I’m a little more than halfway through Seth Godin’s new book “Poke the Box” and I’m duly intrigued.  It’s funny because it’s a pretty short book and the text is not densely packed onto each page, but it would be a terrible mistake to think this implies the thoughts contained therein are as thin as the book itself.  OK granted, I read it on a Kindle so there is no thickness to the book to begin with, but you get my meaning.  Sheesh… cut me some slack!  OK, where was I again?  Oh yes… Mr. Godin.

The driving concept behind the book is summed up in one word: initiative.  The secret sauce that makes things go and people stop their hand-wringing to actually START something.  The magic of the book is how Godin goes far beyond just blandly discussing initiative and why it’s important to more of a call to action.  Huh… it’s like an initiative for initiative in a way.  I think I just blew my own mind right there.

I am going to get back to reading the book some more tonight, but 4 little words he stresses in the book really jumped out at me: “This might not work.”
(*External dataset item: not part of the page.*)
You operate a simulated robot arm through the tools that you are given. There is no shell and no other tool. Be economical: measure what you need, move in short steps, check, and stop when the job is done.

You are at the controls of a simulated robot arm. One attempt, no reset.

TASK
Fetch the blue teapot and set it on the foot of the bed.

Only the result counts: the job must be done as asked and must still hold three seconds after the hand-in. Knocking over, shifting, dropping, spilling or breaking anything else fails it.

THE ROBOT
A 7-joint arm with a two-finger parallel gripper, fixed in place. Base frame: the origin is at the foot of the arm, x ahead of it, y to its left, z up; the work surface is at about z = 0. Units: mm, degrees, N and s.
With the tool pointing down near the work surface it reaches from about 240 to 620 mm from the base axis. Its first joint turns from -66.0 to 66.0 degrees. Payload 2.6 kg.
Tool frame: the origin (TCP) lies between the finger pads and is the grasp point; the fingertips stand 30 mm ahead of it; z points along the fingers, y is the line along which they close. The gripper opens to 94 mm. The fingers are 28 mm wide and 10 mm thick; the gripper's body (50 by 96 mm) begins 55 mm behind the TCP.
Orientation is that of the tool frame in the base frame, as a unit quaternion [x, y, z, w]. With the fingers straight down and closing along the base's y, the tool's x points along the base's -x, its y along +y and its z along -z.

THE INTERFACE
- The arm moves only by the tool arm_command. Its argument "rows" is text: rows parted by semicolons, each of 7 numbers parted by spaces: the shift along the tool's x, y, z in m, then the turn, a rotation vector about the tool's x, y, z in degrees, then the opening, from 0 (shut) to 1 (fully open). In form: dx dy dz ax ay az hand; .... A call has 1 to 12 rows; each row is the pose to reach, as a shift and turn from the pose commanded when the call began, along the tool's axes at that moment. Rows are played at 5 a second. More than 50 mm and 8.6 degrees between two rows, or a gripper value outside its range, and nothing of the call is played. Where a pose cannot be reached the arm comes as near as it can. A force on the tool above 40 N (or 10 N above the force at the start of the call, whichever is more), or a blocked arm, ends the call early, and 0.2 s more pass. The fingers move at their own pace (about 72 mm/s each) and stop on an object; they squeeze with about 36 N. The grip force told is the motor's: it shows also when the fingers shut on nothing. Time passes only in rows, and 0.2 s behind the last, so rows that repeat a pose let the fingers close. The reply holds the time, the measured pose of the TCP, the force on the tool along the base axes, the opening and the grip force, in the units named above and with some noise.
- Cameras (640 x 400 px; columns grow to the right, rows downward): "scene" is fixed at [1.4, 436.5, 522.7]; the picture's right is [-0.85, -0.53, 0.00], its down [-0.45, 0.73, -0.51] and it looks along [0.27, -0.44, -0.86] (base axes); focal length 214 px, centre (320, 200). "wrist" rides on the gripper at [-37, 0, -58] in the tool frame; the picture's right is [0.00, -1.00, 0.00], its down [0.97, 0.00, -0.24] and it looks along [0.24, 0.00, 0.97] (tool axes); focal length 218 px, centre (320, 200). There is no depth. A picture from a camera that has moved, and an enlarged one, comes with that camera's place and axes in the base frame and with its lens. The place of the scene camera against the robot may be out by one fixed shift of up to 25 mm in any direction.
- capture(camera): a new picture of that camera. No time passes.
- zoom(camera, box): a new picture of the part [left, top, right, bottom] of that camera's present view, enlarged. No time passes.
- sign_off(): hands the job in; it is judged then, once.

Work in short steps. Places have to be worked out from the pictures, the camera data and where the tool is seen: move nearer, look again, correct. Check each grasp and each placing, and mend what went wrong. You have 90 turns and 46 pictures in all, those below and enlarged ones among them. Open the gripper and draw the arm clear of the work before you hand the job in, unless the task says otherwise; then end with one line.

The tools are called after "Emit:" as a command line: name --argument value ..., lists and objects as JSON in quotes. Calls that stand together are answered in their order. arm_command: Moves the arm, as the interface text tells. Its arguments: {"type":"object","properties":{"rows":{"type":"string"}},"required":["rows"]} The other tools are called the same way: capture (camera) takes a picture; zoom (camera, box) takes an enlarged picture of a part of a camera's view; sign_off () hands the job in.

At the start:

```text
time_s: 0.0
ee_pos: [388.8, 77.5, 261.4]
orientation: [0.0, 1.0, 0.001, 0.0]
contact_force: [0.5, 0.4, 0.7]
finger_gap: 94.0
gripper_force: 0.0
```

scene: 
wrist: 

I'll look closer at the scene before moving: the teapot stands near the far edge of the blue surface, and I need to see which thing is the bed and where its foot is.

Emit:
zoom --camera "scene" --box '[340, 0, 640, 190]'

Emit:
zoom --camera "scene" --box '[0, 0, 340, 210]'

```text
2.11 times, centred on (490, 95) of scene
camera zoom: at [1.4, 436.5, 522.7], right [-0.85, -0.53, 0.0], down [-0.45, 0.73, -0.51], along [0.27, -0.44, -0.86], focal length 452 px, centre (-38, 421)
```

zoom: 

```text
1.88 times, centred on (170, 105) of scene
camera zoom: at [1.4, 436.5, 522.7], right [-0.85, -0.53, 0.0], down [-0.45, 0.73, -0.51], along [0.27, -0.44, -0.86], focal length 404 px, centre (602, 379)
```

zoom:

What’s the power of such a simple sentence?  The fact that it’s a pivotal idea you need to get comfortable with… or at least more comfortable with… so you can fully immerse yourself in a mindset of being a starter.

We all tend to want perfect and we want it now and on the first try, damn it.  And if we cannot have it?  Well then hell, we better wait and plan and scheme and spend oodles of time creating charts on how when we finally get around to starting… ohh at that glorious moment, all will be PERFECTION.

Except it never is.

This all calls to mind one of my favorite quotes from General George S. Patton: “A good plan violently executed now is better than a perfect plan executed next week.”

Therein lies the truth of it all… that it’s a very rare time where inaction is better than action of some kind, shape or sort.  This clearly assumes at least a modicum of reasoned thought about what action to take, but certainly not the kind of endless procrastination masquerading as deep reflection that a lot of people do… and I clearly place myself into that big ugly mess.

Tomorrow I begin using the season of Lent as my own way to spur on the action I’ve avoided.  I’m giving up Facebook.  I’m spending more time in person with friends and family.  I will struggle mightily to get this damn blog in order.  Heck, I even had my very first blog post go up today on my new work blog,  about which I am endlessly excited, especially because I decided to just push it forward and see what happens.

Here’s to a good 40 day run, made up of what I hope to be a string of single day mini-runs.  It might not work, but I’m starting to get comfortable with that… or at least as comfortable as I can be.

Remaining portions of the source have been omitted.